When the case was called, the courtroom filled with poker-faced orientals. The government called some, the defense called others, including Wong, whom it put on the stand.
But not one Chinese witness testified coherently. They gave their names, addresses, and so on, muttered and mumbled irrelevant replies. Even the defendant remained mute after being put on the stand by his own attorney.
The lawyers had read Chicago Confidential, in which these reporters revealed that Chinese will have no truck with American courts or American law. So they gave a copy to the court and D.A., hoping the judge and jury would realize the impossible position in which the defense legal battery was placed. It did no good. Wong got a year. The blondes weren’t Chinese—and they convicted him.

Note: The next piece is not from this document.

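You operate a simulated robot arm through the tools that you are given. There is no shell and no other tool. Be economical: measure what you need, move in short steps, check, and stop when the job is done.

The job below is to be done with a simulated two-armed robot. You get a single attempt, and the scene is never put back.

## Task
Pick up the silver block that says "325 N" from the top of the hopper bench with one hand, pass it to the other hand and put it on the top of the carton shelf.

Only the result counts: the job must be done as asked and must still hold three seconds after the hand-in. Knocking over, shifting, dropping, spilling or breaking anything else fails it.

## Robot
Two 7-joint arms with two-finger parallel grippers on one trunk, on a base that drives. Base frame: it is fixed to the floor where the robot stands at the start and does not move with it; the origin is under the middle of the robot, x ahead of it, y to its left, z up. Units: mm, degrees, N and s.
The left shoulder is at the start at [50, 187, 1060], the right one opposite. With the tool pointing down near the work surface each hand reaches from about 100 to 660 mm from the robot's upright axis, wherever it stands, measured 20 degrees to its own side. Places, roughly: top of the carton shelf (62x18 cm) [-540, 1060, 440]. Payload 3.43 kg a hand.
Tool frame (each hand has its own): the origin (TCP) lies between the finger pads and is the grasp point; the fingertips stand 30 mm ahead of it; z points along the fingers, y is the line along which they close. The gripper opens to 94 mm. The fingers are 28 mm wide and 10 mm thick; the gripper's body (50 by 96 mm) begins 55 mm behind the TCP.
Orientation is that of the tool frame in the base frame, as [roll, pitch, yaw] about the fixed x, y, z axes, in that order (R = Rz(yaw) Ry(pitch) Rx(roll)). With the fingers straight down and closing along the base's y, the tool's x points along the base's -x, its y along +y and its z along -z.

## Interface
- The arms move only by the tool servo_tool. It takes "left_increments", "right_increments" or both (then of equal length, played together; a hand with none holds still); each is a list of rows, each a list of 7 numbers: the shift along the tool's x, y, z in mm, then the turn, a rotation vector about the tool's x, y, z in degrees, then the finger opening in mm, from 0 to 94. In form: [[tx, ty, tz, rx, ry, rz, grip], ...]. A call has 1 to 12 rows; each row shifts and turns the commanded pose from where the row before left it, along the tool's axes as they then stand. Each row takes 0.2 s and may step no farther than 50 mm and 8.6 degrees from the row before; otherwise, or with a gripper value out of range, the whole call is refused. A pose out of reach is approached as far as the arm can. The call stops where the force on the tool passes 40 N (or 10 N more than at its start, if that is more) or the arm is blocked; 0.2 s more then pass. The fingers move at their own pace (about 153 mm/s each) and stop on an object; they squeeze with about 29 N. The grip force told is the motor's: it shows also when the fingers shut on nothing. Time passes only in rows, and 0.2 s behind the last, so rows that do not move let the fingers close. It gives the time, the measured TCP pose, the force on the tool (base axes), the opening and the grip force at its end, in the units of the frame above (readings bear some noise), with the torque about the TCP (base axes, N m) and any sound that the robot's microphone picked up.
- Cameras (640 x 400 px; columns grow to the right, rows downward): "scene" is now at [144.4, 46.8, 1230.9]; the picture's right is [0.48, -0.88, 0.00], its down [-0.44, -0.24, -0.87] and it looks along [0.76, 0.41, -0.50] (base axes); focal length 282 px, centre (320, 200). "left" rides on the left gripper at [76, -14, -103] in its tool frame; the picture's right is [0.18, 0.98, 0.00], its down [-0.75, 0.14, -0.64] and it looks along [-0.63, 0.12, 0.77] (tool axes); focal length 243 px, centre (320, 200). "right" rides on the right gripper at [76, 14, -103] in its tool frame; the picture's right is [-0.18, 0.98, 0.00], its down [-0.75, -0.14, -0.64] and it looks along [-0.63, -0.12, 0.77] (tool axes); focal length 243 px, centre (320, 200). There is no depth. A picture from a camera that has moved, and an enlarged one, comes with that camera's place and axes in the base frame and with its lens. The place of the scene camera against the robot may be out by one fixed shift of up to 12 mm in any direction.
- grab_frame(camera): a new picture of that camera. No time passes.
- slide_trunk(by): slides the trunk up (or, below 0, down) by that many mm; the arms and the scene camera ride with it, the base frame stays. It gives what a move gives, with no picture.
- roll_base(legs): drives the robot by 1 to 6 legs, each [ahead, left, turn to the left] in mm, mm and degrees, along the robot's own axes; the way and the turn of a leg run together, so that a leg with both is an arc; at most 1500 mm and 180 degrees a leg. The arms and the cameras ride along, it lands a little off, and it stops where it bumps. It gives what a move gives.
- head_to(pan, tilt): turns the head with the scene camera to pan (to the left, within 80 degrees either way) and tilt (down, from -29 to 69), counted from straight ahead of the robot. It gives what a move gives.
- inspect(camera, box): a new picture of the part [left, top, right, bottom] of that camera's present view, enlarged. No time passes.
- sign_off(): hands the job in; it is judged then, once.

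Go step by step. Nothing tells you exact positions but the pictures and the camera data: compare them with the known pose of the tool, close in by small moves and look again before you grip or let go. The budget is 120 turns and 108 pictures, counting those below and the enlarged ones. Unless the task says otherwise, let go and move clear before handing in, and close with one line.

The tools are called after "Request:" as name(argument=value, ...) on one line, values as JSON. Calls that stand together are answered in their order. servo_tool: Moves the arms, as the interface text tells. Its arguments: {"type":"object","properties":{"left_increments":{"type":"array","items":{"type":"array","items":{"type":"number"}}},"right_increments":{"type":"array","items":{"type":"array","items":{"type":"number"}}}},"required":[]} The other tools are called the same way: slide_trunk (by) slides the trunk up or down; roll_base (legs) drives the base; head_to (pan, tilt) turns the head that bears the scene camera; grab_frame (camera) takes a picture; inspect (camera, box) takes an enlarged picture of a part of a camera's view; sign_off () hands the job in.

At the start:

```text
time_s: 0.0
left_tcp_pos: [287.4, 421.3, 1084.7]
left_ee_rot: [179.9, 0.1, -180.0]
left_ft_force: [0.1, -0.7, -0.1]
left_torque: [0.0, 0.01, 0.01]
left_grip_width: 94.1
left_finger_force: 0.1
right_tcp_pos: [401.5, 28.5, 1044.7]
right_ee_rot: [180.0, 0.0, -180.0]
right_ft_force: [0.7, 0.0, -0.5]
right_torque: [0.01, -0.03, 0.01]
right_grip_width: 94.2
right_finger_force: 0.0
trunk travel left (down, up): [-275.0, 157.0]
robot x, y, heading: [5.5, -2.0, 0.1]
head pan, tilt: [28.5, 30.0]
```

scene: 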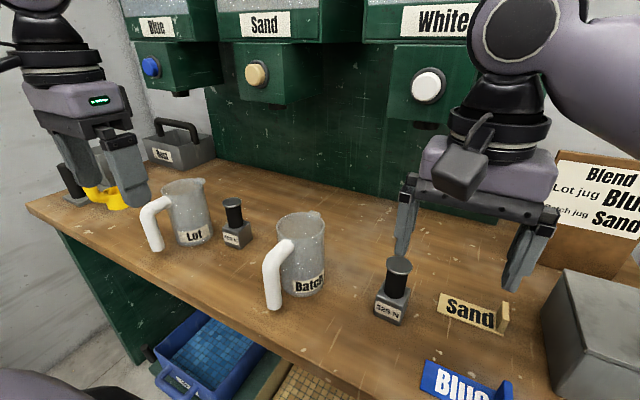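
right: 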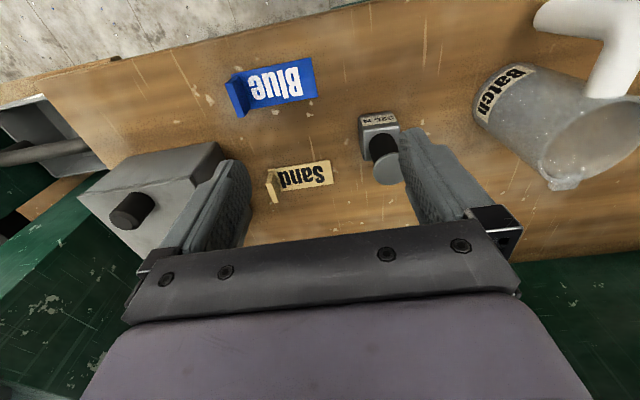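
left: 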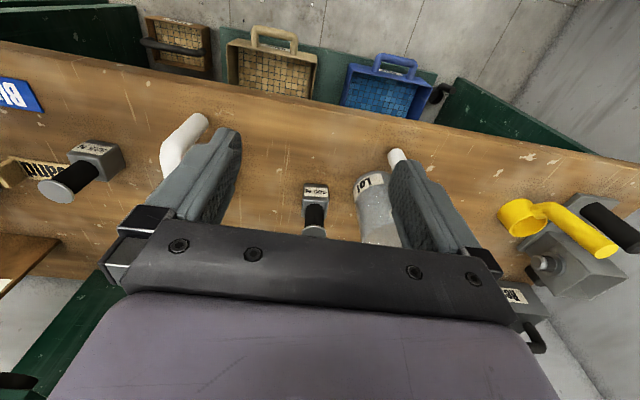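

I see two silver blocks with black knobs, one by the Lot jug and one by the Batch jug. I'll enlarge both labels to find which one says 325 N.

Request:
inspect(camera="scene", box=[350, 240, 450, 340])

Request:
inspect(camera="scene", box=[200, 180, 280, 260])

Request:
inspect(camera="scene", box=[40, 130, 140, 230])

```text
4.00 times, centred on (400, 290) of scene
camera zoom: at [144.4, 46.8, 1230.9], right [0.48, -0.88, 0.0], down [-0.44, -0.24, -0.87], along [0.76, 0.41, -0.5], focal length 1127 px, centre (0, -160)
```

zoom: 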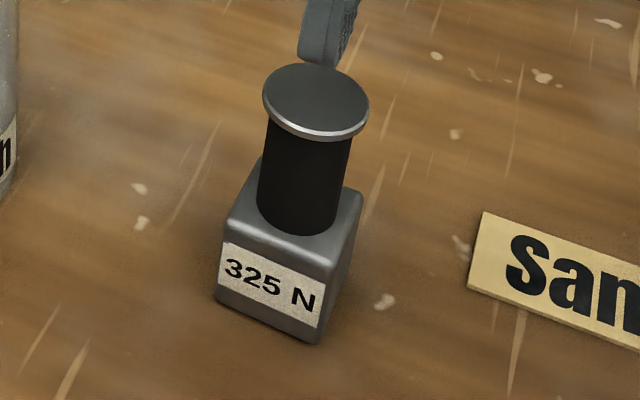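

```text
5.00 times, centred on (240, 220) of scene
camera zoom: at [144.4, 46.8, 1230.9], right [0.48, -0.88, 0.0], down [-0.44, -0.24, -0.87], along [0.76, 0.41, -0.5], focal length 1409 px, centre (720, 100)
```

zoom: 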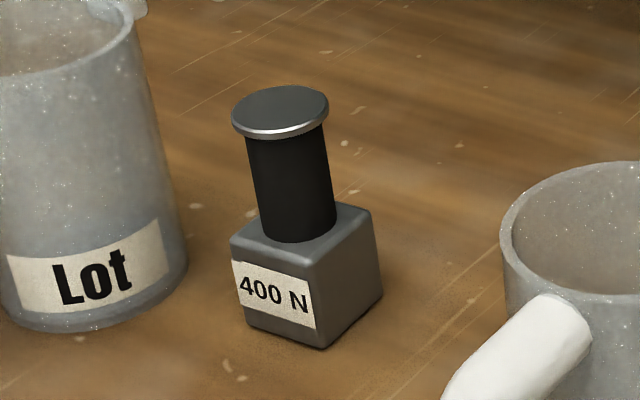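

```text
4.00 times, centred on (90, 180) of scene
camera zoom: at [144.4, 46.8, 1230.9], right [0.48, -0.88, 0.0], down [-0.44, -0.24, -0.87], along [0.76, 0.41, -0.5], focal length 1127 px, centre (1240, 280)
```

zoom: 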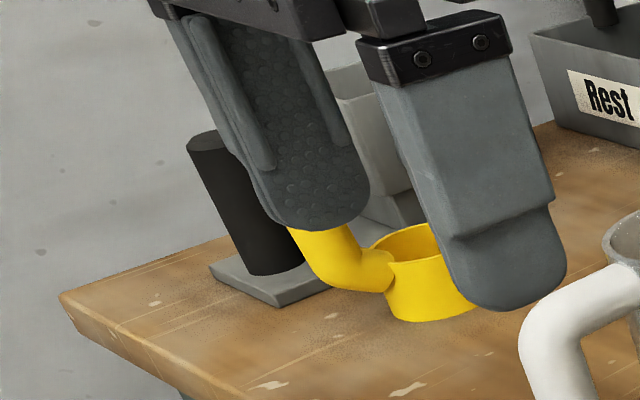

Some go to Chinatown for chop suey and chow mein. We will write about those who seek other delicacies.
Washington’s Chinatown is neither as large as Frisco’s, as colorful as New York’s, nor as odoriferous as Boston’s. You will see no ancient, pajama-clad women on its streets, and only a few young slant-eyed Sadies.
Chinatown is a mere three or four blocks on H Street, beginning in a block about 8th and extending barely to 5th. It’s almost all neon-lighted restaurants, with the shops of a few wholesale merchants and traders sandwiched in between. H is a typical wide Washington street with set-back buildings. If it weren’t for the garish Chinese characters on the illuminated signs and windows, and the pale yellow-faced men with sad old almond eyes sprawling on the stoops, you’d think you were anywhere but in a Chinatown.
As in all Chinese quarters, various locations and various businesses are divided between the tongs. Only two operate in the East, though there are scores in California.
The On Leongs are dominant here, though not in the nation, through an alliance with the Hip Sings, cemented many years ago, when they drove the competing organizations back to the West Coast. Then they turned on their ally. After a series of bloody wars, they established themselves as the top dogs, with the Hip Sings the poor cousins.
The tongs are, primarily, trade and benevolent associations. Their membership is comprised of certain families or immigrants from certain villages in Canton. When the authorities clamped down on tong wars in the 1930’s, the tongs began to enforce their decrees and decisions by peaceful means, which include trade and social boycott.
According to members of the Chinese colony in Washington, there are only 500 of them, but these figures are far out of line with our count of at least 7,500. There are hundreds of Chinese restaurants and laundries in the town. Chinese always underestimate their population, as do Negroes. But with them there are more concrete reasons. Three-fourths are entered illegally, through many subterfuges, such as forged birth and marriage certificates, as well as actual body-smuggling over the Mexican and Canadian borders and from the West Indies. The price of entering a Chinese now is $5,000, as against a modest $1,000 twenty years ago. The fee is paid the smugglers by the Chinaman’s tong or family society, for whom he then works to pay it off. Nowadays most of this illegal entry is by air.